Recorded data
######

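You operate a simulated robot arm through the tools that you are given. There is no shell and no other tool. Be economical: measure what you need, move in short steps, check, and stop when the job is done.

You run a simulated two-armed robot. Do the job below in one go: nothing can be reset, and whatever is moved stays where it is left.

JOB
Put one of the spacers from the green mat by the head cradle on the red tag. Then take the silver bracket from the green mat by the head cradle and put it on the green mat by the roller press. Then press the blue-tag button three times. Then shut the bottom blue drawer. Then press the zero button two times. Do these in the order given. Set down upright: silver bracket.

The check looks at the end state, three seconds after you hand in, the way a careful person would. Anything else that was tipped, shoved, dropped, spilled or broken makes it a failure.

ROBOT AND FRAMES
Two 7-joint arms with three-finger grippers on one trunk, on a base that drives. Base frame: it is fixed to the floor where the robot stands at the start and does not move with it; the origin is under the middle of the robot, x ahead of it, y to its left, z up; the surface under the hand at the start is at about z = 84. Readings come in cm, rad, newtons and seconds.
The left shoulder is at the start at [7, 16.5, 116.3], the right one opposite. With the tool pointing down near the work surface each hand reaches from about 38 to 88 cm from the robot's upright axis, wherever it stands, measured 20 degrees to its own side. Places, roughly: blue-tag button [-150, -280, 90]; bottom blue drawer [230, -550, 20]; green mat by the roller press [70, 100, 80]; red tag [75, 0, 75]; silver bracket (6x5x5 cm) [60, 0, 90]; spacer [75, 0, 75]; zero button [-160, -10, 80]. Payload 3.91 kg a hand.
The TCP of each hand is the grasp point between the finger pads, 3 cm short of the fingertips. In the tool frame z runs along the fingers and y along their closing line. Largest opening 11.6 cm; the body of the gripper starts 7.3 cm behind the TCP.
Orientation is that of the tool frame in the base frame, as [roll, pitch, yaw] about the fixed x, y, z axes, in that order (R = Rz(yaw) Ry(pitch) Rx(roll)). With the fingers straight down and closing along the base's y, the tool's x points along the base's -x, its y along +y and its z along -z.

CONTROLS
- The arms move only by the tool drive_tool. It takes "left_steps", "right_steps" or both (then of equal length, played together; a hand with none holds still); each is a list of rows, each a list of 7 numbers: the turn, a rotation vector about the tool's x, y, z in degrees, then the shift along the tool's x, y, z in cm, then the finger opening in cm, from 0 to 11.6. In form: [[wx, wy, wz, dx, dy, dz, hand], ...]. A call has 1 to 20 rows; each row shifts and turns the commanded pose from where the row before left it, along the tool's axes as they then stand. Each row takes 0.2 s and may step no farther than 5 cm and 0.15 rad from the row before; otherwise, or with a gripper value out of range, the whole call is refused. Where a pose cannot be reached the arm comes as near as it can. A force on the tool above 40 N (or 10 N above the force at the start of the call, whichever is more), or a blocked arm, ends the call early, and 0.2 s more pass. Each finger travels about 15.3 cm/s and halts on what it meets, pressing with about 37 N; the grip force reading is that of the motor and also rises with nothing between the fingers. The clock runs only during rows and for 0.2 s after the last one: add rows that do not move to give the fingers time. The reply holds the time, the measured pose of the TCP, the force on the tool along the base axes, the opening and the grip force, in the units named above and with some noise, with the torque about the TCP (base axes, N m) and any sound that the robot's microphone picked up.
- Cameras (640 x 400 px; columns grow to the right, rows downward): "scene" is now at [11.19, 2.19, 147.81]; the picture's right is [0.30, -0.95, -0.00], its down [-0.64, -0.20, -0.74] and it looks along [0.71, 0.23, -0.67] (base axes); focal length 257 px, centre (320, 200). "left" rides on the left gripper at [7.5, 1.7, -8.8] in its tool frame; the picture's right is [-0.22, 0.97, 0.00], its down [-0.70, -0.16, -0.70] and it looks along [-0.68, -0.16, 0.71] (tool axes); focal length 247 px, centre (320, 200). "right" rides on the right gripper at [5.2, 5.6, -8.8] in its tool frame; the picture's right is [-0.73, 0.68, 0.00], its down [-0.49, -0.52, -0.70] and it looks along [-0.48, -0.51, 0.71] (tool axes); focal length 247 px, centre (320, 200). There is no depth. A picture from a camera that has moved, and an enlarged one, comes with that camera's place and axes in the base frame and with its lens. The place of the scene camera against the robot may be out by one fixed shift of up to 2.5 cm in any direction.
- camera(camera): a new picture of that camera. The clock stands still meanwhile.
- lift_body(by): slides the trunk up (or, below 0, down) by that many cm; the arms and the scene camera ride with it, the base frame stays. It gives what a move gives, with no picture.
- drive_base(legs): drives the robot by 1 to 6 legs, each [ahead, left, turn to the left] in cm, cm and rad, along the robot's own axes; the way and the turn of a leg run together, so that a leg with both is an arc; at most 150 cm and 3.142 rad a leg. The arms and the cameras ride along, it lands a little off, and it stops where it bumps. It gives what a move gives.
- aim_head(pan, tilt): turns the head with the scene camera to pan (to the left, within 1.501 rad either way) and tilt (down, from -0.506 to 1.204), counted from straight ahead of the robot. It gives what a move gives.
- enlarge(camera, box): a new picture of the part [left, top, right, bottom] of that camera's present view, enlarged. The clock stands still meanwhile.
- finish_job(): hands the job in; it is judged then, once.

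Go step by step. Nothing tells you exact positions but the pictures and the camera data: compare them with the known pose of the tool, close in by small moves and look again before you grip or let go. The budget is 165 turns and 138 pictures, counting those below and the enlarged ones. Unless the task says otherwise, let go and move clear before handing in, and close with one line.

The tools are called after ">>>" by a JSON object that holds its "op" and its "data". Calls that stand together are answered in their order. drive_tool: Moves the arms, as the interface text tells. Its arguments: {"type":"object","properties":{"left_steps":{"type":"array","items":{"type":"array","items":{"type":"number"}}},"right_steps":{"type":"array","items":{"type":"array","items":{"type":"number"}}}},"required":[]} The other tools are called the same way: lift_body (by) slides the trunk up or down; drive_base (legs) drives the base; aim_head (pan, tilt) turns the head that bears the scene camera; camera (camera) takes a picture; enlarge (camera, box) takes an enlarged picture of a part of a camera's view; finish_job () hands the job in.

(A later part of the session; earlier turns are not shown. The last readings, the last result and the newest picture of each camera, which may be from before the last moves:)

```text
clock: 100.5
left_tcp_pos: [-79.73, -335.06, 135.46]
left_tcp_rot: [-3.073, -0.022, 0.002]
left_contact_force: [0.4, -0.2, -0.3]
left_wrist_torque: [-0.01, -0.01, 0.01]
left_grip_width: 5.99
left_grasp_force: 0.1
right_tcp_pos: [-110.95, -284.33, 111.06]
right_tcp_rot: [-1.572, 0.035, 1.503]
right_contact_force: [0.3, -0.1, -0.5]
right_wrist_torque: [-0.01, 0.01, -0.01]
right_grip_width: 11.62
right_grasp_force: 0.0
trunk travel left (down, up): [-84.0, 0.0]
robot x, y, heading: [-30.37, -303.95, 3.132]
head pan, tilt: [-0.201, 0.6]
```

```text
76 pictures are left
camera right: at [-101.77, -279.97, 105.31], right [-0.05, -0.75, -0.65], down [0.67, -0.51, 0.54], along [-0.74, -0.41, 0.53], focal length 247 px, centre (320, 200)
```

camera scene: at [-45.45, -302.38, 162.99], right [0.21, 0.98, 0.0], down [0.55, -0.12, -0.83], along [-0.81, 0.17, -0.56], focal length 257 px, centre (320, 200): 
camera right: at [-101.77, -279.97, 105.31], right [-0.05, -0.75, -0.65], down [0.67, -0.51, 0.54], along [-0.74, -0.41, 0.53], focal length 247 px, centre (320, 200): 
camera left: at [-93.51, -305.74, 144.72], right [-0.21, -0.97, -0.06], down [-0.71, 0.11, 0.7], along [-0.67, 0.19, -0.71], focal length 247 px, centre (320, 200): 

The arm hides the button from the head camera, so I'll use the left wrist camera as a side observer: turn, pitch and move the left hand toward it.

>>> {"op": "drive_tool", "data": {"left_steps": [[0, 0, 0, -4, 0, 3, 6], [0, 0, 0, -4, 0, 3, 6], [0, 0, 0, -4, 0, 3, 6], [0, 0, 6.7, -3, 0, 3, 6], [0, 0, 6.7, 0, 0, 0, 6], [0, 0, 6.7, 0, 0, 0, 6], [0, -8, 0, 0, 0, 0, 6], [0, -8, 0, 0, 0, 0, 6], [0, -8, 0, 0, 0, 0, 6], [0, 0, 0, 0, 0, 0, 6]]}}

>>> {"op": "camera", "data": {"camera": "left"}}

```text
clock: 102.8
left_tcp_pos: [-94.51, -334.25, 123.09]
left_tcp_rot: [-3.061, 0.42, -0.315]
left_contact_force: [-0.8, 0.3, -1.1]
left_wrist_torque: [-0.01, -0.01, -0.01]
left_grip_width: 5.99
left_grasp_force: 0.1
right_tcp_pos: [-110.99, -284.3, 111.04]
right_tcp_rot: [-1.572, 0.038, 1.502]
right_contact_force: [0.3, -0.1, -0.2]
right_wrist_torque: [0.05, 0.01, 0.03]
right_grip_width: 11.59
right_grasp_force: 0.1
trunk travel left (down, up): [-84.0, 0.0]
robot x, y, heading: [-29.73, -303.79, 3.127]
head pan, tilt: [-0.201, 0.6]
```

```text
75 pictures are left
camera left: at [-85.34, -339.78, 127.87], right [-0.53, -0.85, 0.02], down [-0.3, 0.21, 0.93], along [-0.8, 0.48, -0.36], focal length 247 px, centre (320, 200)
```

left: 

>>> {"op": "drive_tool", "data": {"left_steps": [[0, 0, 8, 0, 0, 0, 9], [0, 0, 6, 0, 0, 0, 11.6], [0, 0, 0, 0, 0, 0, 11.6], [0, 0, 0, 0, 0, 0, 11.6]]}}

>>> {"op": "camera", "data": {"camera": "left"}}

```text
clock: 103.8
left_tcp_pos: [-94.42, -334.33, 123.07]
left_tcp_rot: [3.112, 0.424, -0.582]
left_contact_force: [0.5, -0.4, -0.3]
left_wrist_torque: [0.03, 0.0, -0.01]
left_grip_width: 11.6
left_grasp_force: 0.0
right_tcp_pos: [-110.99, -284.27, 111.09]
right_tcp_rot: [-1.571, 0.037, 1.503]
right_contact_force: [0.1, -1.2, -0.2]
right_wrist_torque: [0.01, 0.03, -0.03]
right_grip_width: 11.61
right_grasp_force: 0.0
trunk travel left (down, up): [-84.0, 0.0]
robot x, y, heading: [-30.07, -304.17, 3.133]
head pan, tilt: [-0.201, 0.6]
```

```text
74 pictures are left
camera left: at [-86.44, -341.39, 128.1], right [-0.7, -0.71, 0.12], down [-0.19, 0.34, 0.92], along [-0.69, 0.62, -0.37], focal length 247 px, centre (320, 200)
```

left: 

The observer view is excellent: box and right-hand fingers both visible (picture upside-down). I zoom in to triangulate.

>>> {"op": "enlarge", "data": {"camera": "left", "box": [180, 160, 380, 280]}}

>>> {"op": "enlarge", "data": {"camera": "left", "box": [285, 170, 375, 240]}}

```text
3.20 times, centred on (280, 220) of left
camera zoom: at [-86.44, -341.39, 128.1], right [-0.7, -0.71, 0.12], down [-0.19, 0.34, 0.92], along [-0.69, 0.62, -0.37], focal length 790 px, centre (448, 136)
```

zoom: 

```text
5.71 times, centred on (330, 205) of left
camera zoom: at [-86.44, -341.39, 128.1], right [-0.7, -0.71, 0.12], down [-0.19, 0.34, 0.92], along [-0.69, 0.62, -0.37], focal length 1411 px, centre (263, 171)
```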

######

Problem requirements
Copy out all lines from the material above that contain the string "hands".

Reply
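- finish_job(): hands the job in; it is judged then, once.
The tools are called after ">>>" by a JSON object that holds its "op" and its "data". Calls that stand together are answered in their order. drive_tool: Moves the arms, as the interface text tells. Its arguments: {"type":"object","properties":{"left_steps":{"type":"array","items":{"type":"array","items":{"type":"number"}}},"right_steps":{"type":"array","items":{"type":"array","items":{"type":"number"}}}},"required":[]} The other tools are called the same way: lift_body (by) slides the trunk up or down; drive_base (legs) drives the base; aim_head (pan, tilt) turns the head that bears the scene camera; camera (camera) takes a picture; enlarge (camera, box) takes an enlarged picture of a part of a camera's view; finish_job () hands the job in.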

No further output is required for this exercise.